What's an American record company to do with a young woman who wants to sing Italian pop songs?
By: Linnea Crowther
6 years ago
Laura Branigan's biggest hits occupied a slightly awkward musical moment between the end of disco and the rise of New Wave in America, when dance clubs didn't have an obvious style and when Atlantic Records couldn't decide quite what to do with a young woman who wanted to sing Americanized versions of Italian pop songs. In that climate, a less talented singer could have slipped through the cracks, becoming a footnote rather than a chart-topper.
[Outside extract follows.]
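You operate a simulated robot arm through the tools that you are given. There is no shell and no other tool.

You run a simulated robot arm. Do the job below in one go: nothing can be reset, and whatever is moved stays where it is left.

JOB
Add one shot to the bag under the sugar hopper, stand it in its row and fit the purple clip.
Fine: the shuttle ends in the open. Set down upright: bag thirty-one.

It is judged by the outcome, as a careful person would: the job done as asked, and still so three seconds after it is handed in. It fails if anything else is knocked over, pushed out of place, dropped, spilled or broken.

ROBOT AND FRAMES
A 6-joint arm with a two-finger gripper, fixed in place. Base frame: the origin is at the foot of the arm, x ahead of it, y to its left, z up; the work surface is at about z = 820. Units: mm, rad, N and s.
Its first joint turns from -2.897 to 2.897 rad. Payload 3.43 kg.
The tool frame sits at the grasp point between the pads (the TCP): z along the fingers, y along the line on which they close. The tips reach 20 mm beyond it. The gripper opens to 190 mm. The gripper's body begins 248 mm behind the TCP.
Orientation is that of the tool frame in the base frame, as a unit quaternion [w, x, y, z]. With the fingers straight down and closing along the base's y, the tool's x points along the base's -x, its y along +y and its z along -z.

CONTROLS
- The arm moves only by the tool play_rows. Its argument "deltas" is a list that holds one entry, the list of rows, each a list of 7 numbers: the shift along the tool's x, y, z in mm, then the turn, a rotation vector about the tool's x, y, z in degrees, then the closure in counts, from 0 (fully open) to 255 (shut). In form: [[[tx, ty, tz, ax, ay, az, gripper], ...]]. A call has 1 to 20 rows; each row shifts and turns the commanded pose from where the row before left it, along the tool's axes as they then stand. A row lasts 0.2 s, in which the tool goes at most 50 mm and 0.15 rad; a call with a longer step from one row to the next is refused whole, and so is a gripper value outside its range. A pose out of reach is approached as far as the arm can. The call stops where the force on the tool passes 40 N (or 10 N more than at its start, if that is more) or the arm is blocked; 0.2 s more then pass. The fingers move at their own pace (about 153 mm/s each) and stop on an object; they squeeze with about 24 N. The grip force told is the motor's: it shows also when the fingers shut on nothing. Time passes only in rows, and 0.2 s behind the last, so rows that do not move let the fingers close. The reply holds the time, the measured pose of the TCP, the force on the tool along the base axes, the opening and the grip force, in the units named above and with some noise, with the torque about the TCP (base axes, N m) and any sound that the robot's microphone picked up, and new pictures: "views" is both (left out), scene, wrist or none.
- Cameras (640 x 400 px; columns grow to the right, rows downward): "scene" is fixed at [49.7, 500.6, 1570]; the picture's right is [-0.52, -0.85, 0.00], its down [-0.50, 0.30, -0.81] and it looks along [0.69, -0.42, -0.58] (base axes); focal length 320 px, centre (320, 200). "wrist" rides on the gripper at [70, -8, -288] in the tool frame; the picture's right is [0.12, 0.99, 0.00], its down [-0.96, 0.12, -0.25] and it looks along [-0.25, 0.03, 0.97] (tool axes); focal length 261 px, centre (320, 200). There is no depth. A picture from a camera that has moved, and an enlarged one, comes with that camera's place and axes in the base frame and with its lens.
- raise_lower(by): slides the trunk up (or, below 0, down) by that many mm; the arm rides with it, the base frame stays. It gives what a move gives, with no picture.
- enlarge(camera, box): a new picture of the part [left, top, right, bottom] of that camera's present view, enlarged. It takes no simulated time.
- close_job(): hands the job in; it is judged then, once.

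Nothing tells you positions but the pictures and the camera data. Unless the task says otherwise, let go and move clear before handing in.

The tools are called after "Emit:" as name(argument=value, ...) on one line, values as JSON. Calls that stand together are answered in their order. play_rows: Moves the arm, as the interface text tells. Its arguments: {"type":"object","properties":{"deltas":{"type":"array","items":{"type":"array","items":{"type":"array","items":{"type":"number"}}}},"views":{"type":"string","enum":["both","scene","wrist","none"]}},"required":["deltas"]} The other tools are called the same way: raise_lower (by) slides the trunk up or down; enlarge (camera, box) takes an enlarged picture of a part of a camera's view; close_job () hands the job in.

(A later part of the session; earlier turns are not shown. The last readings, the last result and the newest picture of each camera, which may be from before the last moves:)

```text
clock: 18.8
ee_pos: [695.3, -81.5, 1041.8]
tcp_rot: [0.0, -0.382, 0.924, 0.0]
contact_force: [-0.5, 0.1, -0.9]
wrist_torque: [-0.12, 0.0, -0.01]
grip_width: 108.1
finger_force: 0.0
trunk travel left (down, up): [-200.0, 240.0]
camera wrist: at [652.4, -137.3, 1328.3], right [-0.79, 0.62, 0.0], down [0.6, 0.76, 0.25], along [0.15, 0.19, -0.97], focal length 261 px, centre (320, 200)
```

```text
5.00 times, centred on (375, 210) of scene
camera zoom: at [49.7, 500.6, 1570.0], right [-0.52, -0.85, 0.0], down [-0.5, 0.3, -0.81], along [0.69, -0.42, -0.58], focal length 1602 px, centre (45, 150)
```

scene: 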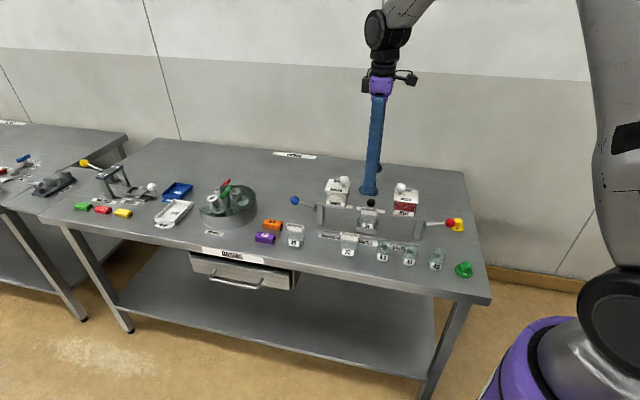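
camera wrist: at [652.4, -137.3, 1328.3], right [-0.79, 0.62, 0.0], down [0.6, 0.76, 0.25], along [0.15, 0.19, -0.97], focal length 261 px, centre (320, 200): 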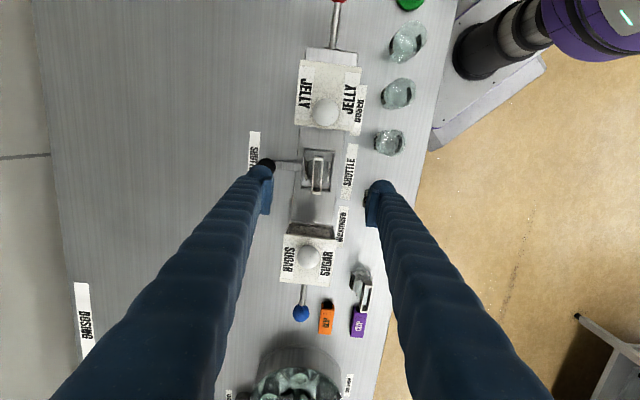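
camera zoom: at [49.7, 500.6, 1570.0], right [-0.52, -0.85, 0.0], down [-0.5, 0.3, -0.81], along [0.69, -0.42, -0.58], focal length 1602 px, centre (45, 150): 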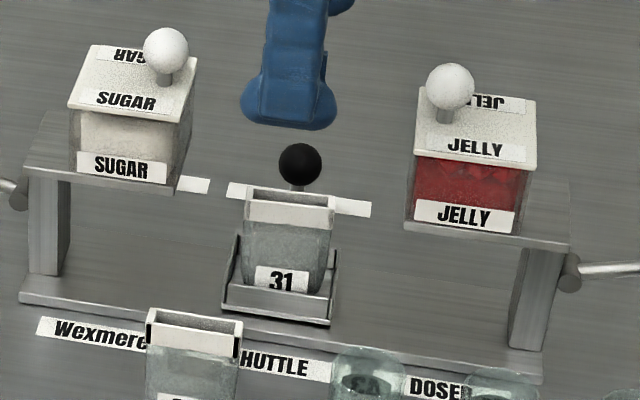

But Branigan's vocal chops were hard to resist, and so was her first big hit, 1982's "Gloria." The song was written and originally performed by Italian pop star Umberto Tozzi, and was one of several Italian songs that Branigan would rework and make her own. She rewrote the lyrics, removing the romantic nature of the song, and upped the tempo a bit to give it a punchier, more American sound. The result was right on target, and the song swept the charts, setting a record for the longest tenure on the Billboard Hot 100 by a solo female act.
"Gloria" was so popular, and its longevity so great, that it landed Branigan a gig on one of the hottest TV shows of the day, CHiPs. Branigan performed "Gloria" over the episode's opening credits, but that wasn't all – she was also a guest star, playing a struggling singer whose all-girl band helps Ponch and Jon catch a criminal.
By 1985, radio listeners were used to synthesizers, and "Self Control" rocketed up the charts. It, too, was originally an Italian hit, performed by Raf. But Branigan made the song her own.
Branigan continued recording and performing, but illness and injury kept intervening. In 1996, she lost her husband to colon cancer after a two-year illness, and in 2001, she suffered a bad fall and two broken legs. Three years later, at just 52, Branigan died in her sleep of a cerebral aneurysm.
Branigan – who would have been 60 today – left us much too soon, but she will be remembered as one of the top voices of the '80s.